Green takes a good deal of flak for his "below-average" speed. However, for what it's worth, Green hustles out of the box and runs hard, always appearing to give a max effort on the basepaths.

Green appears to be handling FSL pitching quite well again this season. The soon-to-be 24-year-old started this season with a seven game hitting streak and he's put together five multi-hit games already this season. After tonight's impressive four-hit game, Green's .333 batting average remains a Flying Tigers' team high. Used almost exclusively as a DH again this season, it might be helpful to see the organization either a) challenge him by forcing him to work in the field more or b) challenge him with a promotion to AA-Erie.

OF Jeff McVaney

Similar to Green, McVaney has been another one of the few consistent bats in Lakeland's lineup early this season. The 23-year-old outfielder currently boasts a Flying Tigers' best .878 OPS and an impressive .320 batting average. He has also recorded at least one hit in all but two of Lakeland's 12 games. To his credit, McVaney consistently hit for average in college and that aspect of his game definitely appears to be his calling card moving forward as a pro.

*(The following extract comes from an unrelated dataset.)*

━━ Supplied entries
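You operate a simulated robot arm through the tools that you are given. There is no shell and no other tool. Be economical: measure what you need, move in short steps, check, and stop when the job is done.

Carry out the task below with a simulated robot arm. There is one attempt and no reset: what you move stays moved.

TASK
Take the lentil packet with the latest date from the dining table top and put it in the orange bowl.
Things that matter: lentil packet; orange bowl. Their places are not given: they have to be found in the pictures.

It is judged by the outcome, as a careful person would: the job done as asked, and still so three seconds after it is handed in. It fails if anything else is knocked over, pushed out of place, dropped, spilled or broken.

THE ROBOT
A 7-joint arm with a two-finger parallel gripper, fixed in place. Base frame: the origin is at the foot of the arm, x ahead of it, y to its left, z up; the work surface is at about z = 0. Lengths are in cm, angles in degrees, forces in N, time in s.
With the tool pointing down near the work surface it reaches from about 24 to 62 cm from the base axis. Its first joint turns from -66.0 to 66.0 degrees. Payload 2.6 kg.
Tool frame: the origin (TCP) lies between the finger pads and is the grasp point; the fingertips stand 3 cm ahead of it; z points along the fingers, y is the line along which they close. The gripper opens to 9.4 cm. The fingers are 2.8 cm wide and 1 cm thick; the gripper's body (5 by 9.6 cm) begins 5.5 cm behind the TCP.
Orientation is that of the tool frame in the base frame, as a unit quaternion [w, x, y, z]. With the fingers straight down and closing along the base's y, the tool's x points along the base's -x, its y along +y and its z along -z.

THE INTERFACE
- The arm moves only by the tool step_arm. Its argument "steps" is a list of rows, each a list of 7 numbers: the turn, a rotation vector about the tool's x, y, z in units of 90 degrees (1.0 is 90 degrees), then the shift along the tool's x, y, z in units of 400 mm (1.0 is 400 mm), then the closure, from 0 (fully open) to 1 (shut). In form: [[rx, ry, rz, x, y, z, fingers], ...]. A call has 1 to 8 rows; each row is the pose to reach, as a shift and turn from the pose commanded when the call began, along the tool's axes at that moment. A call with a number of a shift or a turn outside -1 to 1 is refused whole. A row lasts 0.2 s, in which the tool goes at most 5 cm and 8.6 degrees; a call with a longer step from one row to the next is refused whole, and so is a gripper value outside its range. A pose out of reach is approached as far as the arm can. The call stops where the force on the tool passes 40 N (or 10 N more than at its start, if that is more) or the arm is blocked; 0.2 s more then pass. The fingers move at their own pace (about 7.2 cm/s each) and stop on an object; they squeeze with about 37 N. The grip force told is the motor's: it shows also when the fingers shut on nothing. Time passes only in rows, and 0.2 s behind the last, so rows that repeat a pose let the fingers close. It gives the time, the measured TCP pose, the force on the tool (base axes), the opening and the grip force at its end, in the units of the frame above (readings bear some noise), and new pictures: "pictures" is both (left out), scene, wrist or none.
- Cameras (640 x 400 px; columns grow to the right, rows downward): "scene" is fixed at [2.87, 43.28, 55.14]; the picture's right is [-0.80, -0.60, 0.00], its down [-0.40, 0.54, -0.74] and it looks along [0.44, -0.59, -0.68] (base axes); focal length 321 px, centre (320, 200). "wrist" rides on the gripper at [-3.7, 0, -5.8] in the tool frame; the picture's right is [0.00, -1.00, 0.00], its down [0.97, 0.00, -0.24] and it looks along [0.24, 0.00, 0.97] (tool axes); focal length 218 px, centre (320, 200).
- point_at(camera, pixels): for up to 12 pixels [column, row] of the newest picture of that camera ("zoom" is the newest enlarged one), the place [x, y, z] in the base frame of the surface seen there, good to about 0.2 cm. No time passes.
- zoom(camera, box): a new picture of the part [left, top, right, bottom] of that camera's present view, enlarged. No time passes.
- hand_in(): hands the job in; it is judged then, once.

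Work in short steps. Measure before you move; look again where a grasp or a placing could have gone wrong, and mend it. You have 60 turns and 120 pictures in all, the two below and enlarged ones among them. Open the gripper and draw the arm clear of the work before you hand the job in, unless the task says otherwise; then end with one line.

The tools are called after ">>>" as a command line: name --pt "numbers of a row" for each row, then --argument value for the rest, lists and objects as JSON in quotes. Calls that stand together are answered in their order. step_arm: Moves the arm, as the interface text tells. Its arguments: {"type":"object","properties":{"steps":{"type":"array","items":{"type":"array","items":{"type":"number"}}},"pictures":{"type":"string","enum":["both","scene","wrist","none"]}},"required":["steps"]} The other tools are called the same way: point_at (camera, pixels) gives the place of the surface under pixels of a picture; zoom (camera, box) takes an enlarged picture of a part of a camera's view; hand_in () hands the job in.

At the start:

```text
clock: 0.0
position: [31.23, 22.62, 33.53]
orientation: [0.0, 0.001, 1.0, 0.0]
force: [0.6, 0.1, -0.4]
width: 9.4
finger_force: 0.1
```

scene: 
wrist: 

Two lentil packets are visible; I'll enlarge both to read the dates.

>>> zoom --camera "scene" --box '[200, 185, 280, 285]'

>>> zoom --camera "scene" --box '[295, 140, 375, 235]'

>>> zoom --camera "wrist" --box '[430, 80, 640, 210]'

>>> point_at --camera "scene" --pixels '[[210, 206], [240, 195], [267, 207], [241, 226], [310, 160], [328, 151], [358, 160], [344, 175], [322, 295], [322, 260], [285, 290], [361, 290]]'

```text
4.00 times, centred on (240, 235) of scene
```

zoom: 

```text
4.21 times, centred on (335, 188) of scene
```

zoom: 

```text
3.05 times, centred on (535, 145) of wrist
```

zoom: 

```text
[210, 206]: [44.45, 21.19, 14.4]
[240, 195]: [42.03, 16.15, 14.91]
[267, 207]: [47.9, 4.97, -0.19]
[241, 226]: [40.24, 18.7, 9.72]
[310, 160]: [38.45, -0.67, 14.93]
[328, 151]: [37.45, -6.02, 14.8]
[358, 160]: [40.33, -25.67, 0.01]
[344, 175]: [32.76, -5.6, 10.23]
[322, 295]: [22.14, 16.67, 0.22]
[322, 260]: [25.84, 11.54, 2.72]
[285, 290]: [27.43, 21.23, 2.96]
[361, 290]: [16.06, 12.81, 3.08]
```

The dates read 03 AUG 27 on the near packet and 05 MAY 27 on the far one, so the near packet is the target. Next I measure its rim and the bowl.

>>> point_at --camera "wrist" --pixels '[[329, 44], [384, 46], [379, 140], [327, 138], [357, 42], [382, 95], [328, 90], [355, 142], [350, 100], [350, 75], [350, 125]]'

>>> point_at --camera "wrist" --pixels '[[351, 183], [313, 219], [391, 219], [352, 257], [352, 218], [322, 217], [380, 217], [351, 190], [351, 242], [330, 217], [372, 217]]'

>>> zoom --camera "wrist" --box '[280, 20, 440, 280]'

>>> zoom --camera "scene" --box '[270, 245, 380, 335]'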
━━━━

McVaney stands 6-foot-2, weighs 210 pounds, throws left-handed and bats right-handed. His approach is very aggressive at the plate—almost to a fault, in my humble opinion. He hasn't worked the count very well when I've observed him and he seems to struggle a bit with pitch recognition. Because of this, he's drawn just one walk over 50 at-bats so far this season. To be clear, McVaney's solid start is impressive and there's reason to believe in the hit tool. However, it's up for debate whether or not the balls will continue to find holes, yielding a high average, especially if he continues walking at his well below-average 5.5% career clip. He'll need to work on a more balanced approach, to prevent more experienced pitching from exploiting this glaring weakness of his. Defensively, results have been a bit of a mixed bag for McVaney. Splitting time primarily between left and right field this season, McVaney has already tallied two throwing errors and three fielding errors. He noticeably has difficulty tracking the ball off the bat, often taking awkward routes. His arm also lacks the strength that you might expect from a former pitching prospect. Overall, McVaney looks pretty solid for an eighth round pick though. Despite displaying no true carrying tool thus far, McVaney appears to be at the very least a solid organizational soldier.